──────── Page extract

Still, “Super Size Me” at least affected my cognition: what if I gave up the trifecta of fast food? While perhaps a tad rash it certainly couldn’t hurt. I couldn’t afford to move out of my folks’ place so I really couldn’t control what’s served at the dinner table or what’s stocked in the refrigerator because I wasn’t contributing to the grocery bill but I could control what I ate outside of the home.

And with that I haven’t consumed a single menu item from McDonald’s, Hardees, or Burger King beginning that night in late 2004.

A few months later – it’s officially 2005 now – pleased with my complete resilience to the burger chains I decided to take my recent dietary adjustment one step further: I would identify the three worst common household foods and simply make them go the way of my recent absconding of double quarter pounders with cheese, monster burgers, and whoppers (I use the word abscond because I wasn’t yet advertising my decision to shun certain establishments and the benefits were barely noticeable since I hardly lived at any of these places to begin with).

I punched “10 worst food/drink” into Google and printed off the top 10 results and then picked the three items that were on every list. I’m not at all surprised now that each one of these items ranked at the top of every list.

After that day in February of 2005 I haven’t eaten a single doughnut, only recently sampled high end Holland-style French fries at a nice Chicago restaurant, and only once accidentally downed a Sprite when someone passed me a mixed drink. In other words: I don’t eat doughnuts or French fries or drink soda pop of ANY kind.

────────────────
──────── Supplied information

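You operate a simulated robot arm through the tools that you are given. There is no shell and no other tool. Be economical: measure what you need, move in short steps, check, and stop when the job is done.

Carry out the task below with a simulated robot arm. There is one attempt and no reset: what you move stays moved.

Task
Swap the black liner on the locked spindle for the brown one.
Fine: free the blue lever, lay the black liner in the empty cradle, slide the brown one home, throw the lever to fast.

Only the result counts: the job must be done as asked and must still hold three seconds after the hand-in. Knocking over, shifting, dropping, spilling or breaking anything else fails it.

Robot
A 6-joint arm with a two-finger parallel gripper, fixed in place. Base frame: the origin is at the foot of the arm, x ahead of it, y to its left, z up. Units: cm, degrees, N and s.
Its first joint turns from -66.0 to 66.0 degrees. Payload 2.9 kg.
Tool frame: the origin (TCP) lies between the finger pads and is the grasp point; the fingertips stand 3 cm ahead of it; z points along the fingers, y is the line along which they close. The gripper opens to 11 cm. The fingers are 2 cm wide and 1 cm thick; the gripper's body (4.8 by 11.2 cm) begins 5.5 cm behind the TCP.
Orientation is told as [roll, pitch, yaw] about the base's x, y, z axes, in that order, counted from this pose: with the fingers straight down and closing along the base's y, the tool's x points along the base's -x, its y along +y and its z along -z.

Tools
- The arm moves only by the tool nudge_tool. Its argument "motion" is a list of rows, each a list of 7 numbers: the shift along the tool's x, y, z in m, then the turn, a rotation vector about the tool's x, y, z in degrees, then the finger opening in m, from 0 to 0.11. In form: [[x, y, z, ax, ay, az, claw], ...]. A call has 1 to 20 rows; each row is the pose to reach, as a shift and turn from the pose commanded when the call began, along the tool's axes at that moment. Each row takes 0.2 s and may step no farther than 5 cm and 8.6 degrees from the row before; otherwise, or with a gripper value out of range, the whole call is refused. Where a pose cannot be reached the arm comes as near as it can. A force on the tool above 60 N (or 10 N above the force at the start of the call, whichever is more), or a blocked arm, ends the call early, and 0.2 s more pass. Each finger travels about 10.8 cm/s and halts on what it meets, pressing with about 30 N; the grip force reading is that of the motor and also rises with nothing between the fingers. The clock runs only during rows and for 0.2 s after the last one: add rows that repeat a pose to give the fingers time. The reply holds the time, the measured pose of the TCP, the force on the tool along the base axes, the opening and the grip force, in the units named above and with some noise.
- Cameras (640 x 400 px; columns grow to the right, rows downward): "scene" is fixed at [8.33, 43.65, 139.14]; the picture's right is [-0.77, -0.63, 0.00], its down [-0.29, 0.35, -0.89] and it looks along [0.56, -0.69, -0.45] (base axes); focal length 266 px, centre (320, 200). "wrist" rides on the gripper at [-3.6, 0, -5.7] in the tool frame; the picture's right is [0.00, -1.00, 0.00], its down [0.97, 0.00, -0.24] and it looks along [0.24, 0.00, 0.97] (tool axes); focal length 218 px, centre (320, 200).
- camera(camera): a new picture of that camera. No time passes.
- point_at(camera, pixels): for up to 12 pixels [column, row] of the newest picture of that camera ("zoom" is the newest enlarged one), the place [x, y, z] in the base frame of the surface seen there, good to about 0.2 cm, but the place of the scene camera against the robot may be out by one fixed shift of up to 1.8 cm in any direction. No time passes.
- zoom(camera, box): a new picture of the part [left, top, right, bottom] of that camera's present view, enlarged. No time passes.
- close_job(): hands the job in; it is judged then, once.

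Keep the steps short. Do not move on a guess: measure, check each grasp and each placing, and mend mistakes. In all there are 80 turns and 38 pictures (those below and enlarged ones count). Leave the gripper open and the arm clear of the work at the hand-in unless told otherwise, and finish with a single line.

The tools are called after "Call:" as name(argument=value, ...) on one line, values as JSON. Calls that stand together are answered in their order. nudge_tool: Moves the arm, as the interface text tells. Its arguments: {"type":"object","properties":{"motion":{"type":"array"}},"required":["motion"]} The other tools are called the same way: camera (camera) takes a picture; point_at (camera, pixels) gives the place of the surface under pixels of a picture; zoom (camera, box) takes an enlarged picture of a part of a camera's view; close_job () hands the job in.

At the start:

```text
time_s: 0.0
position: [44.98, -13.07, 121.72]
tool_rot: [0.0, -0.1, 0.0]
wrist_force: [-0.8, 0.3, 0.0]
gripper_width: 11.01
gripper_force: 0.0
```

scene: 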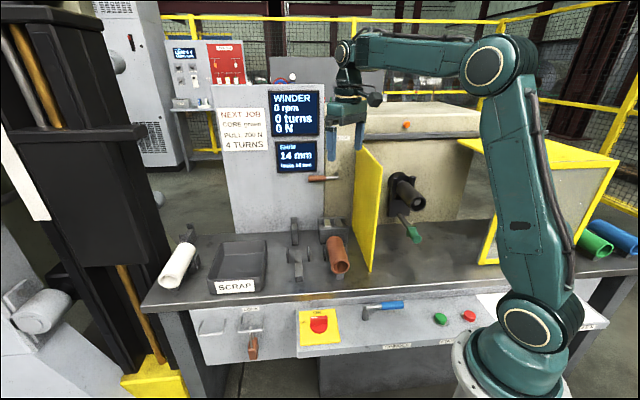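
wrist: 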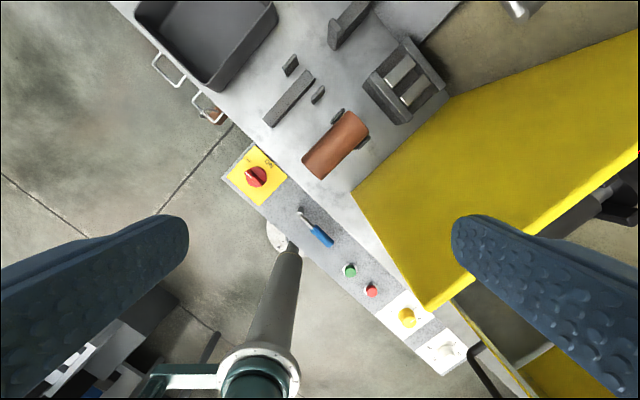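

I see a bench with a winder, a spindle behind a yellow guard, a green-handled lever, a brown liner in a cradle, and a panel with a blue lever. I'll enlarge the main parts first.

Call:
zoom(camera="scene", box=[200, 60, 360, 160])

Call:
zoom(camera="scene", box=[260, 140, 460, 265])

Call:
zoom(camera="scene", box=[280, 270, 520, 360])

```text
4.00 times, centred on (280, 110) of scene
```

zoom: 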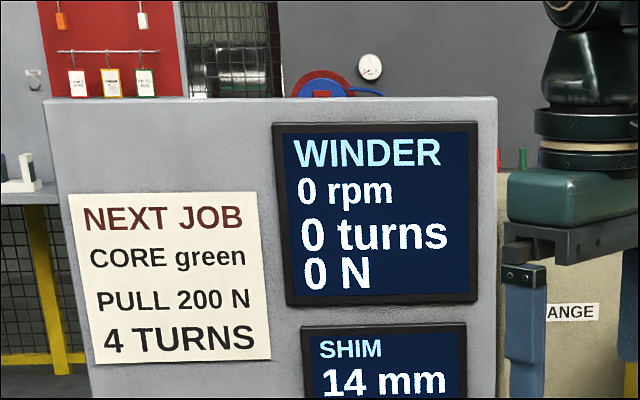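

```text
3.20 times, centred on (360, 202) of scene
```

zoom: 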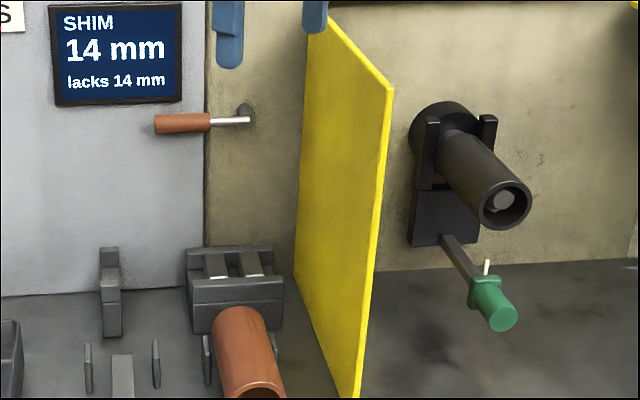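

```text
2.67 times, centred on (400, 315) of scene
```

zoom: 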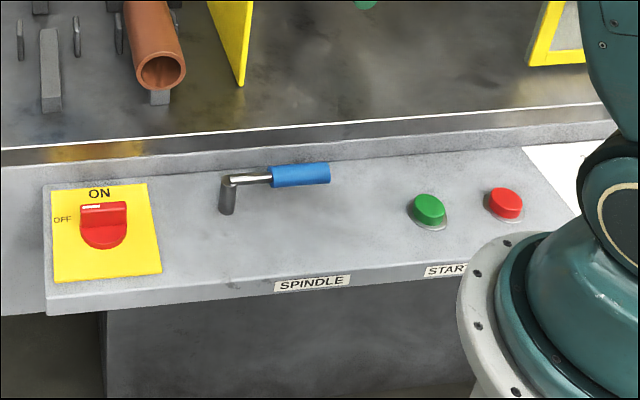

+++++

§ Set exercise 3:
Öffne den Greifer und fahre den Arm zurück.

────────────────

§ Set exercise 1:
Emit only the lines from the one containing "- camera(camera): a" through the one containing "- point_at(camera, pixels): for", copied exactly. Leave out blank lines and number the others, starting at 1.
§ Set exercise 2:
Continue the page extract from where it stops.

§ Expected output 1:
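1. - camera(camera): a new picture of that camera. No time passes.
2. - point_at(camera, pixels): for up to 12 pixels [column, row] of the newest picture of that camera ("zoom" is the newest enlarged one), the place [x, y, z] in the base frame of the surface seen there, good to about 0.2 cm, but the place of the scene camera against the robot may be out by one fixed shift of up to 1.8 cm in any direction. No time passes.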

§ Expected output 2:
I think you know why I put such an emphasis on “any” because so many people of all shapes and sizes trick themselves into believing diet soda is somehow the healthier option. In fact, it was soda that made the top of all 10 lists and each list emphasized how all-around awful soda is for you REGARDLESS. Look at it this way: There are 42 grams of fat in a McDonald’s double quarter pounder with cheese. There are 107 grams of fat in a Hardees monster burger. There are 65 grams of fat in a Burger King double whopper with cheese. So, should you make it a point to always reach for the double quarter pounder (“double royale with cheese” if you’re in Europe according to Vincent Vega) because it technically healthier or should you maybe select D: Don’t eat any of them!

Fast forward a year and some change and my department at work decided to have a “Biggest Loser” competition (sans the opprobrium of being overweight, topless, and in spandex): $5 gets you into the pool – weigh in each week for a month – you pay a dollar for every pound you gain. Eight of us (including myself) entered and so really on a lark my journey began.

I had every intention of taking this seriously (I needed the money for one thing because I had just landed an apartment) and did and after witnessing what everyone else ordered out that day for lunch I decided this was going to be easier than I thought.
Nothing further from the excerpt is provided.